番外編:「麻雀を見せる」ってどういうことじゃ?」VTuber千羽黒乃の麻雀講座【第10回】

やっほーーい! 儂じゃよー!
今日も元気に3000・6000! 麻雀歴1000年の鴉天狗、バーチャルYoutuberの千羽黒乃(せんばくろの)じゃ!

前回は「唯一の雀頭が面子になってしまったときの打ち方」についてお話ししたのじゃ。受け入れ枚数は大事だけど、「好形になる」受け入れ枚数も大事じゃ! という内容。実戦でもよく出る形なので、ぜひぜひ読んでほしいのじゃ!

まだ読んでいない方はぜひぜひチェックじゃ!

このコラムも早いもので第10回目。こんなに長く続けられたのも、日頃から読んでくれる皆様がいてくれたからじゃ!

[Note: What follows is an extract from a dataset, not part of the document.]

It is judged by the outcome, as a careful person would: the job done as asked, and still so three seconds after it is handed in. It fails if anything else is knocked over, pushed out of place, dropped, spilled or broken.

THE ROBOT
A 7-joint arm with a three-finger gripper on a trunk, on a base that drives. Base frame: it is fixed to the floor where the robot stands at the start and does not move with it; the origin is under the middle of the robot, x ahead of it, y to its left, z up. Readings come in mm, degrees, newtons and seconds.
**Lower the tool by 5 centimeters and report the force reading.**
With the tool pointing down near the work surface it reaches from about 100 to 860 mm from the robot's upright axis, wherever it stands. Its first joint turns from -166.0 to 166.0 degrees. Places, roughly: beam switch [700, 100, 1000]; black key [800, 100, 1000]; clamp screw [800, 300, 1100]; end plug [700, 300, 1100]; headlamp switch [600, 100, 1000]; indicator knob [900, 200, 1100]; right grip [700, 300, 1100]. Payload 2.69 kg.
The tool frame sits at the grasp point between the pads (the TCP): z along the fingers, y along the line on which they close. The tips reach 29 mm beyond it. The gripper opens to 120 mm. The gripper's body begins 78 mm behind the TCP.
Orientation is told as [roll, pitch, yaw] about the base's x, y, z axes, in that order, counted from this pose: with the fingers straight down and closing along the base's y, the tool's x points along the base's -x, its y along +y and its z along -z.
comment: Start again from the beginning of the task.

そしてそして、おかげさまで10月1日発売の近代麻雀からは本誌でも連載が始まることになったのじゃ! 儂のコラムとふんぼ先生の4コマ漫画が両方読める! ぜひ楽しみにしていてほしいのじゃ!

ふんぼ先生のツイート

2ヶ月に渡って麻雀の技術に関するお話を連載してきたこちらのコラム。
節目を迎えた今回は少し趣向を変えて、儂なりの麻雀との付き合い方を書いてみようと思うのじゃ! お付き合いいただければ幸いじゃ。

「麻雀を見せる」ってどういうことじゃ?

儂、千羽黒乃がバーチャルYouTuberになっておよそ2年。
活動を通じてたくさんの方に儂の麻雀を見ていただき、数え切れないほどの素敵な出会いと対局を経験させてもらったのじゃ。

競技プロでもなく、かといってただの趣味人としてでもなく、エンターテイメントとして麻雀を見せるというのはどういうことなのじゃろう?
「他人に見られながら麻雀を打つ」という経験は数えるほどしかなかった儂にとっては全てが初めての経験だったのじゃ。これまで自分が楽しむためだけの麻雀を打ってきた一羽の鴉天狗は、「麻雀を見てもらって、楽んでもらうにはどうすればいいんだろう?」という疑問に直面したのじゃ。

(初めての麻雀配信! 視聴者は6人だったのじゃ!)

「個性的な麻雀」って?

たとえば、「個性的な麻雀」を打つのはどうじゃろう?

麻雀における個性とはたとえば攻撃型と防御型、鳴き型と門前型、打点型と速効型といったカテゴライズこそできるものの、それらでキャラクター性を出すことは視聴者にも麻雀経験や知識を要求することになってしまい、あまり方針と合わないと考えたのじゃ。

そして、麻雀というのは上達するほどに個性を出すのが難しくなるゲームだとも考えているのじゃ。
対戦経験にもとづく人読みやラグ読みといったデジタル化が難しい部分を除けば、麻雀は統計データや確率に基づいたセオリーが非常に強力な競技じゃ。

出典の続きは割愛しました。